Post 35

Author: Nola Published: about 9 years ago
Tags: dialogue, speech, nonfiction, scenes Category: Writing tips

Creative Nonfiction Part 3: Reconstructed Dialogue

Last week, I referred to Anna Elkins’ award-winning essay Of Danger and Beauty about her travels in Israel. It’s well worth reading it to see how she builds up her story using scenes. However, she also uses a number of creative writing tools to enliven the story. Consider her use of dialogue in the following extract:

I looked at the tent. “The sky cleared. Do we need it?” Tsach asked a question back. “Want to go for a walk?” … we walked through another small valley into a larger one, lined on one side by a ravine and trees, dim now in the darkness. As if in answer to my previous question, Tsach pointed to a pair of eyes glowing at the top of the ravine. He snapped on his headlamp and the eyes disappeared, followed by a black form slinking, feline, into the trees. “Did you see it? There are large cats here, what do you call them? Not cougars …” “Panthers?” “Maybe.” He turned off the light. Suddenly, I was willing to acquiesce to the imaginary shield of a tent.

She could have just said they pitched a tent because there were wild cats in the area, but the dialogue helps put us in the situation. Cate Macabe provides a great list of tips for crafting realistic dialogue. Also see my post on speech tags. However, using dialogue in nonfiction poses special problems. What do you do if you’re writing about a past event for which there is no audio or video recording? Won’t that involve making up some of the lines? If so, doesn’t that mean it’s no longer accurate?

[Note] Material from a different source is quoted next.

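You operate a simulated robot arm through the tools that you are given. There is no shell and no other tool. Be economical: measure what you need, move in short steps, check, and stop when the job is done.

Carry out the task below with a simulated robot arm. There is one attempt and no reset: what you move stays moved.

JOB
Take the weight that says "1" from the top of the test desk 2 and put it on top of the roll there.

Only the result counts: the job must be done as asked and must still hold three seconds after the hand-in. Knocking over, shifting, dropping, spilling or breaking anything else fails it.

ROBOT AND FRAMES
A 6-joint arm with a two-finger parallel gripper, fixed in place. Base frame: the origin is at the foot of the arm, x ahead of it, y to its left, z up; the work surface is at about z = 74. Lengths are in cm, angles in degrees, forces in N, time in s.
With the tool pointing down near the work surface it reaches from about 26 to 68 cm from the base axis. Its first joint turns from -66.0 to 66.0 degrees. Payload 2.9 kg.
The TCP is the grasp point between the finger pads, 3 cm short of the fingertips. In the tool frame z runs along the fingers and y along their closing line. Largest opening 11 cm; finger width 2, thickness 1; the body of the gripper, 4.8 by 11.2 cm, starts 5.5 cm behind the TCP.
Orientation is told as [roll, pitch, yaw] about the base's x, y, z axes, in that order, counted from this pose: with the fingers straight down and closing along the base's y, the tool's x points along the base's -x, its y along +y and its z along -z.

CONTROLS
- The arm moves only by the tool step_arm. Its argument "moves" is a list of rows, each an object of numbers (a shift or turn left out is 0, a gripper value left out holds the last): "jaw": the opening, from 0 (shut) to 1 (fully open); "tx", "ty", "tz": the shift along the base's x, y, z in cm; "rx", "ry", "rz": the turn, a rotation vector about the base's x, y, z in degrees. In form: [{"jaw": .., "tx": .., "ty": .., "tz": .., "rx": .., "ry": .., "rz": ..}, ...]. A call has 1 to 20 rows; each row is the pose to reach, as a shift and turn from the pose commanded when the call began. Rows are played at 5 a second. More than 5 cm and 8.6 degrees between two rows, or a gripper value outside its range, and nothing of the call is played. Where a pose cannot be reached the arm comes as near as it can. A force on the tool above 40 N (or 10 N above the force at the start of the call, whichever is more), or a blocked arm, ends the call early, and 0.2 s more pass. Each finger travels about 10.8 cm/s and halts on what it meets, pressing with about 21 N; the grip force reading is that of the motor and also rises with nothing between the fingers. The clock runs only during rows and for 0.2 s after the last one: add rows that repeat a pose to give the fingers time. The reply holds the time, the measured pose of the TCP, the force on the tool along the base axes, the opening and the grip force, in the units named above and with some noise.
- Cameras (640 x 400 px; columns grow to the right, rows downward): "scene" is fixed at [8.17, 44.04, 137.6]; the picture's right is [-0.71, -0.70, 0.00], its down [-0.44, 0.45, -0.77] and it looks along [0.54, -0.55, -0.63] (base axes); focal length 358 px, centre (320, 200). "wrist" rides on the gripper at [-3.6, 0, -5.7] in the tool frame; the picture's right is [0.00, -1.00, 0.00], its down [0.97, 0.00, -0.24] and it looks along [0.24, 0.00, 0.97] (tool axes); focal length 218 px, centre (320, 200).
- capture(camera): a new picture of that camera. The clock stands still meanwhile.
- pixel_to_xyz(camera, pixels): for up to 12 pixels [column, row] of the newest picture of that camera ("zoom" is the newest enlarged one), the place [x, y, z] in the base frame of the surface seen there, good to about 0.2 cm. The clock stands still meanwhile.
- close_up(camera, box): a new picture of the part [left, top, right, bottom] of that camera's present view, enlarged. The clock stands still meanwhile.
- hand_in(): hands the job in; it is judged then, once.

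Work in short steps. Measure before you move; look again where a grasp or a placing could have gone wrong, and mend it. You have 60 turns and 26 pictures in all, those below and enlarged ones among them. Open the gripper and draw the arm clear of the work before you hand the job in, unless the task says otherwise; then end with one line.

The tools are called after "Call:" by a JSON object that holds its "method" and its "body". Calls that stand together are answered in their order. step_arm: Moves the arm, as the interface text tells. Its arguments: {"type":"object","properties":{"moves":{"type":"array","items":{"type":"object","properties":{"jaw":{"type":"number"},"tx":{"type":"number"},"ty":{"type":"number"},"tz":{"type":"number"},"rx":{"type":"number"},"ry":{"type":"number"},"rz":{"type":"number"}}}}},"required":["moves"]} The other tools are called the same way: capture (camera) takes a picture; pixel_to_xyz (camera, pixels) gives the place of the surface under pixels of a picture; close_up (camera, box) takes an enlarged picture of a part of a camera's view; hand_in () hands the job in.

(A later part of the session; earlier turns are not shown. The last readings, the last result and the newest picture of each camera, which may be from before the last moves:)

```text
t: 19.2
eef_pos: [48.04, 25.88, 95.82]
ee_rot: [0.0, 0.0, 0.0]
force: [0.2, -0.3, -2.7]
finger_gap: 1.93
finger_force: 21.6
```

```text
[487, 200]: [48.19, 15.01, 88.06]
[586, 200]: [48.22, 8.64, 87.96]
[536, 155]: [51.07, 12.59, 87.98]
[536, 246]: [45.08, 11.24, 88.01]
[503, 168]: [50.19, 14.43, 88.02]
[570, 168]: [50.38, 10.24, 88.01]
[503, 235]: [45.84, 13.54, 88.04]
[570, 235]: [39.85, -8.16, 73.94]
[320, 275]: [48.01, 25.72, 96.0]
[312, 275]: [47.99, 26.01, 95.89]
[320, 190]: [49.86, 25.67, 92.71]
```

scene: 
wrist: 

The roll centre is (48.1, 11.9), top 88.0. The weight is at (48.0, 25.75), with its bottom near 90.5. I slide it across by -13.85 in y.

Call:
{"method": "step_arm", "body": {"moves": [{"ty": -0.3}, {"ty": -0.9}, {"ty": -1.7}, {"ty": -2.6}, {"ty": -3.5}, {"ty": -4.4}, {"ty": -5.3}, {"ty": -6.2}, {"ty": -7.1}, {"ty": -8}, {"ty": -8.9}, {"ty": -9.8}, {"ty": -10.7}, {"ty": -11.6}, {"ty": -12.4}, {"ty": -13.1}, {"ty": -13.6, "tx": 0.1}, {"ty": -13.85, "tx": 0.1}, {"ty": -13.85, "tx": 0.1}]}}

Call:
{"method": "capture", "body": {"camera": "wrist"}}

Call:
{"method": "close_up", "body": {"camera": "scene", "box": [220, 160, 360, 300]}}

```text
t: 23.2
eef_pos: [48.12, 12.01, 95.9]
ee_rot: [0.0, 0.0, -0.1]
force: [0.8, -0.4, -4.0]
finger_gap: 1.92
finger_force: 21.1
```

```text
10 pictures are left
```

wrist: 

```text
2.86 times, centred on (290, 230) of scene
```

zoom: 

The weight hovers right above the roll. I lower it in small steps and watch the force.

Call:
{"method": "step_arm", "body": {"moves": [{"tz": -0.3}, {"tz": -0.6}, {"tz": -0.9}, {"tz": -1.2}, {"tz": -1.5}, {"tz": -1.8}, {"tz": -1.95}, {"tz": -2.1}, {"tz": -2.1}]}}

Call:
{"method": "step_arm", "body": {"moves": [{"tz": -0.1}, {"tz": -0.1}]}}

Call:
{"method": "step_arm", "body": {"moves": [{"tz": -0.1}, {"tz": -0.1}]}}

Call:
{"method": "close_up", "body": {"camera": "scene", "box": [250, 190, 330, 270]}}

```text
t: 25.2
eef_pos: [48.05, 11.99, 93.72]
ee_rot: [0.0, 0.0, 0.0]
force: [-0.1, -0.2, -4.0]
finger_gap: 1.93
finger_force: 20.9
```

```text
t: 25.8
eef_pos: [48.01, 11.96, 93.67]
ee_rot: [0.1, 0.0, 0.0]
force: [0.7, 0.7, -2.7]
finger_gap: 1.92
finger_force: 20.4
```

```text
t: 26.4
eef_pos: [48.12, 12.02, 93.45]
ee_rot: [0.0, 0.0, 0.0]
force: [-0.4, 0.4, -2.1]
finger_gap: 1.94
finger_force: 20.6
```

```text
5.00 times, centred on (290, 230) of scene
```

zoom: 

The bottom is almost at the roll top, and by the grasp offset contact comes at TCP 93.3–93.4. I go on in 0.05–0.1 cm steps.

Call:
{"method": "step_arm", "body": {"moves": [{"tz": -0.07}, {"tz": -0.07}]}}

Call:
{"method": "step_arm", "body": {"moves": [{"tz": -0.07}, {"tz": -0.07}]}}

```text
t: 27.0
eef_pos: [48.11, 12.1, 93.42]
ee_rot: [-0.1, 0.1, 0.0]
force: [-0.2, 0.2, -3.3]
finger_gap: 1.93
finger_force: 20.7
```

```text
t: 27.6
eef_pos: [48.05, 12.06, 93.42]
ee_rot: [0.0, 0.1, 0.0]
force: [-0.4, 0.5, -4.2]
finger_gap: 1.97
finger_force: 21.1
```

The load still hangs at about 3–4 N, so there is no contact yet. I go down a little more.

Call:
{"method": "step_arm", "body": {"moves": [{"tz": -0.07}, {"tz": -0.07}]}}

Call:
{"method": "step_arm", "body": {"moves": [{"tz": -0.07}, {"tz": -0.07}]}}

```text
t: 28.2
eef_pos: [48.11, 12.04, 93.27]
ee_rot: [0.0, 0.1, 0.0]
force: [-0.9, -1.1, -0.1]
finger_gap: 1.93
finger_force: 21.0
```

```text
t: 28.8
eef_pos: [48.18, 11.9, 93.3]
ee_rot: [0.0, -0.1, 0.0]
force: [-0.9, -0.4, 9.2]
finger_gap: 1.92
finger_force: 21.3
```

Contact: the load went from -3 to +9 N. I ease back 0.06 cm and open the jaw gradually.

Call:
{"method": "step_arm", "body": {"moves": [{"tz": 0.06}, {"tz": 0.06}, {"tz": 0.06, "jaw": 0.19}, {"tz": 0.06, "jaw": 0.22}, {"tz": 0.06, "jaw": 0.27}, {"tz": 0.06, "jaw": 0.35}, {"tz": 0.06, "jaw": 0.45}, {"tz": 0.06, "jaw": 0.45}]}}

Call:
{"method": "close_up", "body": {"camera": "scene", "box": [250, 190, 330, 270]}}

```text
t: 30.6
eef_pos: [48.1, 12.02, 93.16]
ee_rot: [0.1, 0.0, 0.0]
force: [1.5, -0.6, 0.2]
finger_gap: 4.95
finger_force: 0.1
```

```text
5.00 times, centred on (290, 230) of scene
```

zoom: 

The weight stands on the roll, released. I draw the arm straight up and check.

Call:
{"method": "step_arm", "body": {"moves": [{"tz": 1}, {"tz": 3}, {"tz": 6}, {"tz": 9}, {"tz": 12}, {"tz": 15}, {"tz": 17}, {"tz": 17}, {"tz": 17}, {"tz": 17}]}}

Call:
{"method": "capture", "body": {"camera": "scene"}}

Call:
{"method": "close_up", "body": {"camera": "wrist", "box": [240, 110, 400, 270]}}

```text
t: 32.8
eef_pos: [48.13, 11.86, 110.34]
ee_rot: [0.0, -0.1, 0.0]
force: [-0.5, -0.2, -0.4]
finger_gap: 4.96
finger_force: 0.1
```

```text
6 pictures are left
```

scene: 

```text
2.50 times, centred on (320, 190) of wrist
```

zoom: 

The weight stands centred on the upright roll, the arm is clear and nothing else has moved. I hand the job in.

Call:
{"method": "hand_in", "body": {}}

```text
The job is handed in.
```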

According to Gutkind, it’s important to be ‘true to your story, true to your characters, true to yourself’ (p. 37). Readers understand that you didn’t tape record that conversation with your mother 20 years ago. However, reconstructed dialogue should be authentic in its depiction of memories, the available facts and the manner of speech used by the people involved. In some cases you may be able to interview others to check their recollections, though people can remember the same events differently. Melanie Faith provides a great rule of thumb for reconstructed dialogue: ‘some compression or restructuring is fine as long as the general gist contains literal and/or emotional truth, but outright making up or deceiving to flatter the self is never okay and takes an essay from the realm of nonfiction to fiction’.

Even when you do have a recording of a conversation, you can’t just plonk the transcript on paper and expect it to grab your readers. Macabe notes that you still have to summarise, add dialogue tags or actions, cut filler words such as ‘um’ and ‘ah’, and break it up with other relevant information. Remember it’s all about story. Just because it’s true doesn’t mean it has to be boring.

Do you have a perspective on ethical issues in reconstructing events and conversations? I’d be interested in your comments.

(N.B. Some of the content of this blog appeared in my previous post on Australasian Christian Writers)

Sources:

Elkins, A. Of Danger and Beauty. Retrieved from the Wanderlust and Lipstick website.

Faith, M. Three Literary Tools for Crafting Creative Nonfiction. Retrieved from http://myemail.constantcontact.com/Three-Literary-Tools-for-Crafting-Creative-Nonfiction.html?soid=1101417136261&aid=iJaD41EFhcg#LETTER.BLOCK7

Gutkind, L. (2012). You can’t make this stuff up: The complete guide to writing creative nonfiction from memoir to literary journalism and everything in between. Boston, MA: Da Capo Press.